Theo completely denies that his work was constructed for or is a viable outlet for commercial endeavours. “I did that for the experience and a bit of fun. I have no desire to sell clothes to people though. It’s definitely not what I’m interested in. I don’t see that as part of my work. I don’t have much to offer people that want to make money. Performance art is definitely not where the big bucks are. I do what I do for love and to express myself. I don’t do it for any other reason.
Though Theo is associated with the London nightlife circle that found its spiritual home in Boombox and was promoted aggressively in the capital’s press outlets, he is quick to dispel any notion of the pretension often attached to this apparent clique by media portrayals. He praises Scottee, fellow performance artist, as his ‘other mother’, and claims that his alter ego ‘The-O’, was “a complete joke, it came from someone reading my name wrong.”

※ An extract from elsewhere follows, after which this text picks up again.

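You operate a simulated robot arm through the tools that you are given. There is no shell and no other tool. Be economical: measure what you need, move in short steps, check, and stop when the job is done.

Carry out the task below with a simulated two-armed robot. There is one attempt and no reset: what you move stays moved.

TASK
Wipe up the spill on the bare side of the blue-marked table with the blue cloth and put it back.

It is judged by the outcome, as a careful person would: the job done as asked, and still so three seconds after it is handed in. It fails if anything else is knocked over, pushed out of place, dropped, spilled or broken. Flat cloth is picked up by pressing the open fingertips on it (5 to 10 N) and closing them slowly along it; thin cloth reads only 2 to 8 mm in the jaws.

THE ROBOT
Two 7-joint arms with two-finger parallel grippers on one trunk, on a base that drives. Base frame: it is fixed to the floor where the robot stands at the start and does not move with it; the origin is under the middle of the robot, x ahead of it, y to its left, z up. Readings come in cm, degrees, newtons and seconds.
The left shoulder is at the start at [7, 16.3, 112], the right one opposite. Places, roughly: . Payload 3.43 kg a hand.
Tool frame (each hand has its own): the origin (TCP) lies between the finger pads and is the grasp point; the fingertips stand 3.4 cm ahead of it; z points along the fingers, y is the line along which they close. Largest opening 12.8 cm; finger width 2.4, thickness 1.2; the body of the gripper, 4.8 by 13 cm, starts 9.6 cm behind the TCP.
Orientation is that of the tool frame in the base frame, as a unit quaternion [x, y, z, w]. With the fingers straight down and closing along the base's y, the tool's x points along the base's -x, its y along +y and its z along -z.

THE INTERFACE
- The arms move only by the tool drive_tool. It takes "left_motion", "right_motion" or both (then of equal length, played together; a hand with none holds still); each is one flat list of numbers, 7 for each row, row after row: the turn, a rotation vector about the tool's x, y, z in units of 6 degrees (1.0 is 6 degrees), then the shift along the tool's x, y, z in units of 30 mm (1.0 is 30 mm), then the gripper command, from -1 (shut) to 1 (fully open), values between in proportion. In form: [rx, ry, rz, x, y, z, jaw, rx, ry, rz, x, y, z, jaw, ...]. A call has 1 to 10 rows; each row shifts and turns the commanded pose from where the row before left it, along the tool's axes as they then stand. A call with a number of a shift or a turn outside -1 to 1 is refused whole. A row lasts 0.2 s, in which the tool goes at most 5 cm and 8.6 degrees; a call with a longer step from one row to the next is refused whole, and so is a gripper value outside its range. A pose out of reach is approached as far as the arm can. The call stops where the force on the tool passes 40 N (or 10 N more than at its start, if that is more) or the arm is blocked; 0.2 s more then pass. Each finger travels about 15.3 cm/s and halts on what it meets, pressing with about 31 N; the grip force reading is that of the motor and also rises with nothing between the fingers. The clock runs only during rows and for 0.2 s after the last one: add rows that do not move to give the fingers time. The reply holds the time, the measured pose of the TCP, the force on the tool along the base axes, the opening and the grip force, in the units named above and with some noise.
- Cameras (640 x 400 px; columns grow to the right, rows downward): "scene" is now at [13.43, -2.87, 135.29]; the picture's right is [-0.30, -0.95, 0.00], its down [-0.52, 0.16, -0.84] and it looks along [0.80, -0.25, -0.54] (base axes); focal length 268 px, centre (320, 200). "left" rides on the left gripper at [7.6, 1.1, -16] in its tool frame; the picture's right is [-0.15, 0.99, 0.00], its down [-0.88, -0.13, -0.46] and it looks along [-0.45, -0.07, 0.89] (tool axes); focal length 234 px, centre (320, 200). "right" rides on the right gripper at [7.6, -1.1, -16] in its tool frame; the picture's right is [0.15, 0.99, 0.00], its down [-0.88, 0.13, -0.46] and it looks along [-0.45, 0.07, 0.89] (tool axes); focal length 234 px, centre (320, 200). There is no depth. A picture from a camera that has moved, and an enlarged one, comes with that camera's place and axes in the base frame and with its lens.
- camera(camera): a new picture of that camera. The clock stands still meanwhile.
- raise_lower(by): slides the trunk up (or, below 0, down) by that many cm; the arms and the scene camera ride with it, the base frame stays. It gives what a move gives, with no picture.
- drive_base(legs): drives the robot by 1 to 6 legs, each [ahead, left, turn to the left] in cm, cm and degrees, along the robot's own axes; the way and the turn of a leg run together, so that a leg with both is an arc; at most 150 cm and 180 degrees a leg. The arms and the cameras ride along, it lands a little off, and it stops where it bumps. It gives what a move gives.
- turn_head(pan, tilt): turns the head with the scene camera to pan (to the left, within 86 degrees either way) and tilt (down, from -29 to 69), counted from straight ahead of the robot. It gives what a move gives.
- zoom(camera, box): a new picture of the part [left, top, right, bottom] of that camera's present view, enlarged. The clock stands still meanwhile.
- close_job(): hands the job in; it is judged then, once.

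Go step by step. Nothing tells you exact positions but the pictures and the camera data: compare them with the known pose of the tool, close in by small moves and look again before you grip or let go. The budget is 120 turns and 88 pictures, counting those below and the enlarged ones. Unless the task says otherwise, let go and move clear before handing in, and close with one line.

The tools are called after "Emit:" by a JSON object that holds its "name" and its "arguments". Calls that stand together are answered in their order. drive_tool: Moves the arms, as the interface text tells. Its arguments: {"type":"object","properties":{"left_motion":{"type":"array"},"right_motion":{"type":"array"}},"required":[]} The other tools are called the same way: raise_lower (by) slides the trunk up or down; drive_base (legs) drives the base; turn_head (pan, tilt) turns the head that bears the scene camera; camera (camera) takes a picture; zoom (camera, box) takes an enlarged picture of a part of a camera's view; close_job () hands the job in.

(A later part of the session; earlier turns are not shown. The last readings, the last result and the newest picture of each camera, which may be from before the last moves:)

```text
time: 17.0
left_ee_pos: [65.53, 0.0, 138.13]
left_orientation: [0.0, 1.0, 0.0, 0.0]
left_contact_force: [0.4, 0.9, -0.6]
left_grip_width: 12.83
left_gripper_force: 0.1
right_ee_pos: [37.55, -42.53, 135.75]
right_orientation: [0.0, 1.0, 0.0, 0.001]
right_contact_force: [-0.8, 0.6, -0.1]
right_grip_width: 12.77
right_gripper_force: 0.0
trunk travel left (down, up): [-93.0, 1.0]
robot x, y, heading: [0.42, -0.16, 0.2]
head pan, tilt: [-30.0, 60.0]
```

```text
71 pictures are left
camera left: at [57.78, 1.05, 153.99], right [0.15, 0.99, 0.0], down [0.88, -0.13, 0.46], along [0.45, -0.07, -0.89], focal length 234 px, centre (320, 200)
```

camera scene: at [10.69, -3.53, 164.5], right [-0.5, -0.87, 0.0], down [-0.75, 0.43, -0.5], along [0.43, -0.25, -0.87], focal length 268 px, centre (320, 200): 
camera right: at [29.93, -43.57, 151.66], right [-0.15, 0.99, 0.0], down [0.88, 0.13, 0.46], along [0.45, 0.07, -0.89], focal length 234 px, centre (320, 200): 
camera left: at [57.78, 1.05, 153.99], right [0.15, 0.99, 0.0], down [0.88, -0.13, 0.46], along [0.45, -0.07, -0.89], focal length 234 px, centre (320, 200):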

Reflecting on his young but eventful career, Theo recognises the capital as a source of constant inspiration: “London is my home. It’s my friends’ home. It is the greatest city in the world. I may walk down the street and get threatened with a knife. But I also can walk down the street and find people dancing. Living in London is truly living. I don’t want an easy life! I want to be inspired by people. And there are a hell of a lot of freaks in this town!” Theo’s brazen success typifies the London trend of an increasingly young artistic community gaining press attention through a strange, hyper-real urbanism.